A Flexible Hybrid Quantum-classical Training Framework of Organ-at-Risk and Tumor Segmentation Models for Radiation Therapy Planning.
Authors
Affiliations (11)
Affiliations (11)
- Department of Radiology, The First Affiliated Hospital of Bengbu Medical University, Bengbu, 233004, China.
- Department of Pediatrics, The First Affiliated Hospital of Bengbu Medical University, Bengbu, 233004, China.
- Joint Research Center for Regional Diseases of IHM, Bengbu Medical University, Bengbu, 233030, China.
- Hefei Benyuan Quantum Computing and Data Medicine Institute, Hefei, 230088, China.
- Origin Quantum Computing Technology (Hefei) Co., Ltd., Hefei, 230088, China.
- Department of Radiology, The First Affiliated Hospital of Bengbu Medical University, Bengbu, 233004, China. [email protected].
- Department of Pediatrics, The First Affiliated Hospital of Bengbu Medical University, Bengbu, 233004, China. [email protected].
- Hefei Benyuan Quantum Computing and Data Medicine Institute, Hefei, 230088, China. [email protected].
- Origin Quantum Computing Technology (Hefei) Co., Ltd., Hefei, 230088, China. [email protected].
- Department of Pediatrics, The First Affiliated Hospital of Bengbu Medical University, Bengbu, 233004, China. [email protected].

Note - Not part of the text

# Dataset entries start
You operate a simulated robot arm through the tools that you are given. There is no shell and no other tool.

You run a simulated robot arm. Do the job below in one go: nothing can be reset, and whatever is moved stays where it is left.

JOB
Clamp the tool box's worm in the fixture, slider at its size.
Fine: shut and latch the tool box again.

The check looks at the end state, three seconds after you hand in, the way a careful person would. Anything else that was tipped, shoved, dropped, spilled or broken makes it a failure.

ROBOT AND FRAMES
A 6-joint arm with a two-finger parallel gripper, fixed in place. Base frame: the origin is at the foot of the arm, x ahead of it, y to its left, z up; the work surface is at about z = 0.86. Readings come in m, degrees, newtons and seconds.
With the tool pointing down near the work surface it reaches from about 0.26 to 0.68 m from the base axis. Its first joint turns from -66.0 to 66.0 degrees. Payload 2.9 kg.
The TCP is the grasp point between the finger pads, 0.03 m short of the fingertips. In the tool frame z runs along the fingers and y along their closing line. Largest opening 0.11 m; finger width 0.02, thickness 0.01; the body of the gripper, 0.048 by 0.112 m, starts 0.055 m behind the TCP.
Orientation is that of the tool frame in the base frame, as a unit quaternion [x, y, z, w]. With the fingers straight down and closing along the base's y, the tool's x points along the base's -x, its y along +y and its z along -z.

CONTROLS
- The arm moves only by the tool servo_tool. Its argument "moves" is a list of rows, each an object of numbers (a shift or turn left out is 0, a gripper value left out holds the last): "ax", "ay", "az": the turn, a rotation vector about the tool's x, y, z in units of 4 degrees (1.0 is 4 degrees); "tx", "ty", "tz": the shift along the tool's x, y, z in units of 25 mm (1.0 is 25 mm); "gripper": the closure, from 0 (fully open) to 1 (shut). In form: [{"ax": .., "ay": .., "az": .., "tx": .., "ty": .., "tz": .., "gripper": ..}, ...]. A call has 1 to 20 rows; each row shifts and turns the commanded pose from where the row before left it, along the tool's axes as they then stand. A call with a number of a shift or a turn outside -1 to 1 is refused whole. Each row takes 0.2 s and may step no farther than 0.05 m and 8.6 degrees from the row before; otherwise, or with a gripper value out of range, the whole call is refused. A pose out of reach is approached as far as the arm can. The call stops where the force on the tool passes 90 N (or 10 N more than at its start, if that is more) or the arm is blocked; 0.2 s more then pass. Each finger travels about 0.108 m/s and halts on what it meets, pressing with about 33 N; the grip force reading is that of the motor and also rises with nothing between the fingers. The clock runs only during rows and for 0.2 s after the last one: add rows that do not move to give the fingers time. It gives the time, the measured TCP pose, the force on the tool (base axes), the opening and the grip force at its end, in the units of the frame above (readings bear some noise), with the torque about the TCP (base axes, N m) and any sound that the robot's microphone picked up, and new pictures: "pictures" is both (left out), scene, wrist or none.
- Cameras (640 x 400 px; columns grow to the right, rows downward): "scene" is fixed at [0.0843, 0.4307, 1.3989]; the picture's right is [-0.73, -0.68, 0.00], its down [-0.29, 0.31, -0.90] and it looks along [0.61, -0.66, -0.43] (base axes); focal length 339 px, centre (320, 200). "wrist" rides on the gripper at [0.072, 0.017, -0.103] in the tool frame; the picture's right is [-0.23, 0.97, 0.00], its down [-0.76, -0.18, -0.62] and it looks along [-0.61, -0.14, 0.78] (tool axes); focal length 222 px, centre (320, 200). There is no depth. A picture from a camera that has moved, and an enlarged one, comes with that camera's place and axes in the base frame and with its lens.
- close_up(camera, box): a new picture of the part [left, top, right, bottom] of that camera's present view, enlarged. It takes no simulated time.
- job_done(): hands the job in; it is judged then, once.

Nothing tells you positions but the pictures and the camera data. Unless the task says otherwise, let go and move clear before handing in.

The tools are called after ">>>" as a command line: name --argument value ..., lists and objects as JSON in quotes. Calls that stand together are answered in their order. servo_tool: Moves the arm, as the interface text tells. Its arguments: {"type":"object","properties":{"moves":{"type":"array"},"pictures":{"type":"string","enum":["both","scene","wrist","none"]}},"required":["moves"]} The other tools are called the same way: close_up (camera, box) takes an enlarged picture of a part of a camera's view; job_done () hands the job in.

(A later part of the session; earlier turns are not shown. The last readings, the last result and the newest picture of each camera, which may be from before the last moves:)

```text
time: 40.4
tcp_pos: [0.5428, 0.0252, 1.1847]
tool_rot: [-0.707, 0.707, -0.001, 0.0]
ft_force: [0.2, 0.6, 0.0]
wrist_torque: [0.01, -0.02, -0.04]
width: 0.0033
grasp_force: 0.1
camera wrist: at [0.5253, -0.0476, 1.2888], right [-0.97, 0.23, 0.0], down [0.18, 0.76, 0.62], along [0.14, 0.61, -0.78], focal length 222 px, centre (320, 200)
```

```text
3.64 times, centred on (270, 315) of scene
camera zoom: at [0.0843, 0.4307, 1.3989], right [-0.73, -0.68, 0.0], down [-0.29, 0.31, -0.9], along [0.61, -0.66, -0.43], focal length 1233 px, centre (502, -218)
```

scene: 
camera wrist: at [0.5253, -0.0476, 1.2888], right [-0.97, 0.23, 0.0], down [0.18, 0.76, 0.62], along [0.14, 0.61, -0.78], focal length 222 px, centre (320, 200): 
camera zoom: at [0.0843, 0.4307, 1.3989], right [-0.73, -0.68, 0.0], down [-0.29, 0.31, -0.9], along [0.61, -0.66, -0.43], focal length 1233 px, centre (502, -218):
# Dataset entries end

- Hefei Benyuan Quantum Computing and Data Medicine Institute, Hefei, 230088, China. [email protected].
Abstract
Deep learning-based Organ-at-Risk (OAR) and tumor segmentation is vital for radiation therapy planning but often suffers from over-parameterization, requiring large datasets to avoid overfitting, which is impractical in small-sample medical settings. Traditional trainable parameter reduction methods, relying on structural lightweighting or low-rank approximation, may artificially limit model expressiveness and hurt performance. We propose a Hybrid Quantum-Classical Training Framework (HQC-TF) based on the Quantum Parameter Generation (QPG) technique to reduce trainable parameters while preserving model structure and adaptively determining parameter matrices' ranks during training. This retains representational flexibility with parameter efficiency. HQC-TF uses independent Variational Quantum Circuits (VQCs) per channel, preserving channel independence and applying flexibly to deep neural network training. Experiments showed it significantly improved segmentation with fewer parameters compared to the classical training framework: UNetPP gained 6.77% IoU and 3.09% DSC for kidney tumors. Notably, it operates only during training via shallow quantum circuits, making it a practical, scalable solution for near-term clinical use in radiation therapy.